Most-active CME February lean hog futures LHG24 finished up 0.950 cent at 70.000 cents per pound and hit its highest price since Dec. 26.
The market’s daily trading limit on Monday will revert to its typical 3.75 cents, after expanding temporarily on Friday, CME said.
February hog futures ended up about 3 per cent for the week after touching a contract low on Wednesday under pressure from large supplies.
“Most of the upward move in there has been due to more technical factors than anything fundamental I can see at this time,” Norcini said. “The pork cutout is holding up fairly well and that is probably spurring a bit of bottom fishing by some.”

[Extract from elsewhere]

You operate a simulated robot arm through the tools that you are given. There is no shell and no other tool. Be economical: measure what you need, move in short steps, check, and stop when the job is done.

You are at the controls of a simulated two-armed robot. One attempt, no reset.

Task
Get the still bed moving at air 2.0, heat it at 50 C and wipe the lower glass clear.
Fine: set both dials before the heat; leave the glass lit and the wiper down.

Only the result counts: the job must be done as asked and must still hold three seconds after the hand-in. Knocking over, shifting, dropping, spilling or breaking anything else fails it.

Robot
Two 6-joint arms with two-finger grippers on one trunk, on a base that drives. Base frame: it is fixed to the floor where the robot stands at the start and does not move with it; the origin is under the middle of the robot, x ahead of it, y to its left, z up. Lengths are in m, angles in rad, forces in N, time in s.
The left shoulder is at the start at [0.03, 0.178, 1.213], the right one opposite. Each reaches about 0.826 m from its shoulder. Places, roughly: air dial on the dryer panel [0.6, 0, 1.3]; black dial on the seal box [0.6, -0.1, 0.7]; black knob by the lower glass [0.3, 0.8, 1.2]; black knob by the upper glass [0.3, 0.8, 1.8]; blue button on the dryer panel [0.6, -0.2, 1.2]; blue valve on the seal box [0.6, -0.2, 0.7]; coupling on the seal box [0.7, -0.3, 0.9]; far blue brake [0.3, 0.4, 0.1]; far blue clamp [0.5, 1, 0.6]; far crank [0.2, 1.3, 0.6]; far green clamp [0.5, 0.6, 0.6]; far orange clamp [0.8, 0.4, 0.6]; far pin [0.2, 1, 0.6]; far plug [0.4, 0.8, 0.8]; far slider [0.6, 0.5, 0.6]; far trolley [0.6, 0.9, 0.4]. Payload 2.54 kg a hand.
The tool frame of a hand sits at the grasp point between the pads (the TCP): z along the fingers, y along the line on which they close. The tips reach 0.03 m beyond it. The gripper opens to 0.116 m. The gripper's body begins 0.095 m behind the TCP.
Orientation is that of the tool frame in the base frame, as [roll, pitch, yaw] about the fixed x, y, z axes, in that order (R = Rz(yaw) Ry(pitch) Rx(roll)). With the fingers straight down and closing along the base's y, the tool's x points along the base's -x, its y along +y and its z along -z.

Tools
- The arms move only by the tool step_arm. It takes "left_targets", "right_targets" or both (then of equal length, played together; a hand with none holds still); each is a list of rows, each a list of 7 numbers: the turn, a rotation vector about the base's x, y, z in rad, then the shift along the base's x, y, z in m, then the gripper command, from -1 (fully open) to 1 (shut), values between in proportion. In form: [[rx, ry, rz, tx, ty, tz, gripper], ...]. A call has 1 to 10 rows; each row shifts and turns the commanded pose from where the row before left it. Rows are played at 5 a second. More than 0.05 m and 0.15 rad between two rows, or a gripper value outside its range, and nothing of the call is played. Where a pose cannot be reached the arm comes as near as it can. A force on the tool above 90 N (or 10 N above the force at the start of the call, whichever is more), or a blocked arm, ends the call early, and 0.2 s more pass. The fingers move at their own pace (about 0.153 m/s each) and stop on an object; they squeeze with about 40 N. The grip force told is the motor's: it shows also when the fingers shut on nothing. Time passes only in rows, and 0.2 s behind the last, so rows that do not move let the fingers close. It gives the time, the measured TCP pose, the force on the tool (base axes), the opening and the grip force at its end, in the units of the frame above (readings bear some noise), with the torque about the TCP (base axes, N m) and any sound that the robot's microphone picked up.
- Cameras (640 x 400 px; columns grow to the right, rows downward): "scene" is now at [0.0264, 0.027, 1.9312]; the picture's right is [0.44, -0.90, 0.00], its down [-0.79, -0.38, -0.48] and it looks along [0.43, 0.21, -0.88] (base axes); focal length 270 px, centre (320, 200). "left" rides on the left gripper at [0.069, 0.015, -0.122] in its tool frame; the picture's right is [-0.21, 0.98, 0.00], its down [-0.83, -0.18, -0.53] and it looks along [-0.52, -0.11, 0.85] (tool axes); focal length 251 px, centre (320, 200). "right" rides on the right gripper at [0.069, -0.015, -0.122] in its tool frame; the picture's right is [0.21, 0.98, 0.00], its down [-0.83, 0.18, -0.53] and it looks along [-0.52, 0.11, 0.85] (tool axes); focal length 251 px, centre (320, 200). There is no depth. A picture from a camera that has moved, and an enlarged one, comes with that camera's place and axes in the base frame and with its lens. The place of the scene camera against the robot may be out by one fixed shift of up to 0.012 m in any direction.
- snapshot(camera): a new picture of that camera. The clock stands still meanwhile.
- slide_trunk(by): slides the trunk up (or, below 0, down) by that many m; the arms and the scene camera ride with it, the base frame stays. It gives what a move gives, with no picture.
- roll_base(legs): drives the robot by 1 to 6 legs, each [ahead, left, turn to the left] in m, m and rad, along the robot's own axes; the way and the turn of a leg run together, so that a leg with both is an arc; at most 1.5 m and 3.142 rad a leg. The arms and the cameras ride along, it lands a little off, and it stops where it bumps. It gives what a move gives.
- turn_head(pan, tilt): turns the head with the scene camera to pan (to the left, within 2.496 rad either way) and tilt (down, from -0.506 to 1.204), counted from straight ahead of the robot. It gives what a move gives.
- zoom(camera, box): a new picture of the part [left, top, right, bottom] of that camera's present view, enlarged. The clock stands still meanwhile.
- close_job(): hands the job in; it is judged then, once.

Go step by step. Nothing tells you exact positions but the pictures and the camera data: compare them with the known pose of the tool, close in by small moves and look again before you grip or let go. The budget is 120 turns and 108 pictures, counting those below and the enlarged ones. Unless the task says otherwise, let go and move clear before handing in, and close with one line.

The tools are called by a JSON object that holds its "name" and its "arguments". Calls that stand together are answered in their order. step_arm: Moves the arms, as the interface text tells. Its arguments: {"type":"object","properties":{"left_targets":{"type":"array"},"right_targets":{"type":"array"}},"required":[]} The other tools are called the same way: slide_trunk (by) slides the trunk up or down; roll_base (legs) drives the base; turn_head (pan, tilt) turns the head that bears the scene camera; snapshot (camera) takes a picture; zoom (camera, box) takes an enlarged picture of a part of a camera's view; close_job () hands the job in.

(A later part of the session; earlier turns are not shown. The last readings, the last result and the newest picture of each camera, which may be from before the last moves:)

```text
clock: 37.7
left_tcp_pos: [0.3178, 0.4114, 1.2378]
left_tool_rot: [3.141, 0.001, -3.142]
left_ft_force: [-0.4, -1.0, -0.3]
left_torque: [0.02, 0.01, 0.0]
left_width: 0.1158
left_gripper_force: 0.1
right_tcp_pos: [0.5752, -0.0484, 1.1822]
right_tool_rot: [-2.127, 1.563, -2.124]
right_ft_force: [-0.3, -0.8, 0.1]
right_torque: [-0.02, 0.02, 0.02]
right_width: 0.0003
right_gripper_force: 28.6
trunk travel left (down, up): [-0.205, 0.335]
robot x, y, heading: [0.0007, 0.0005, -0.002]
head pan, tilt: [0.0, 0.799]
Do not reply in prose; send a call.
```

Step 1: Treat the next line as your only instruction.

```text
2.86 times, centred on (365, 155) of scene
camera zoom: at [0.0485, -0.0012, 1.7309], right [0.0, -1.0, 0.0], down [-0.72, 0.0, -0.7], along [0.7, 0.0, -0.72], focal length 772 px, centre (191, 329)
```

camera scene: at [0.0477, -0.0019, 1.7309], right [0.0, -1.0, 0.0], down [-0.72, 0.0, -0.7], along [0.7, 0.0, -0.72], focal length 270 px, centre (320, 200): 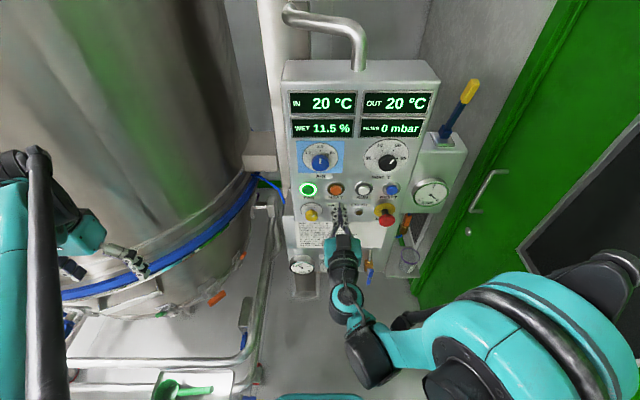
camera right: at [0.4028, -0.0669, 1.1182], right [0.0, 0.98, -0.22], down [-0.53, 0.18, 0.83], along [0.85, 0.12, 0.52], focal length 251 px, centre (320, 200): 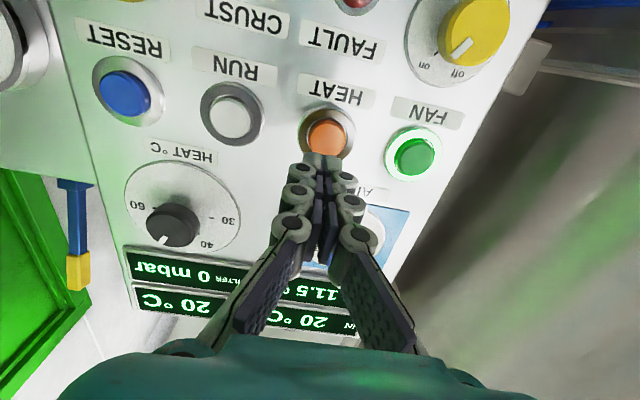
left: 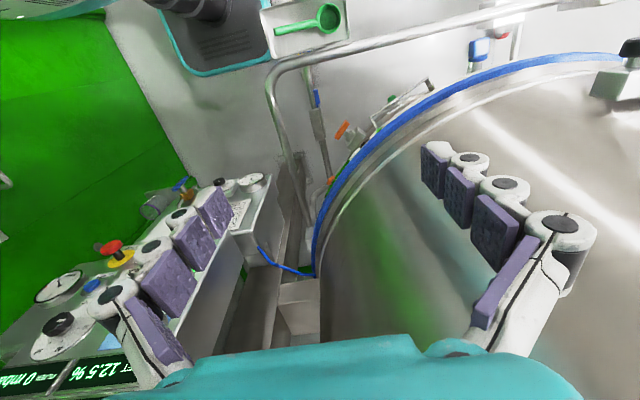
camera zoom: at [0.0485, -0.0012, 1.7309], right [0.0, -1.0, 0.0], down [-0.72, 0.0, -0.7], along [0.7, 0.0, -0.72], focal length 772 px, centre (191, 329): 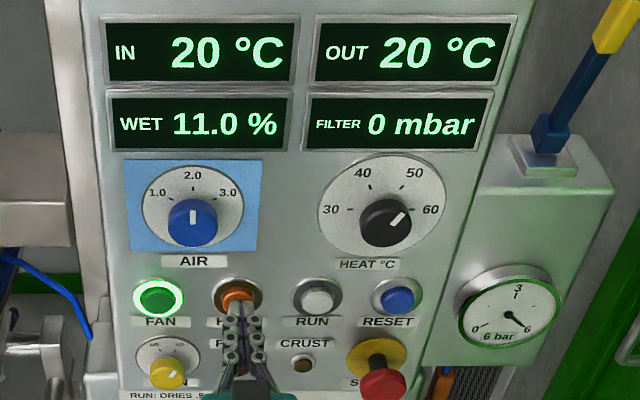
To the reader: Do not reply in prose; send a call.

The USDA said the wholesale pork carcass cutout value eased $0.30 on Friday, to $84.20 per cwt.
Meatpackers slaughtered an estimated 489,000 hogs, up from 479,000 hogs a week ago and 456,000 hogs a year ago, according to the USDA. Cattle slaughtering, meanwhile, declined to an estimated 124,000 head from 125,000 head a week ago and 126,000 head a year ago.
CME February live cattle futures LCG24 slipped 0.550 cent to 170.575 cents per pound, but still ended up 1.2 per cent for the week. March feeder cattle FCH24 dropped 1.500 cents to 224.150 cents per pound, finishing up 0.5 per cent for the week.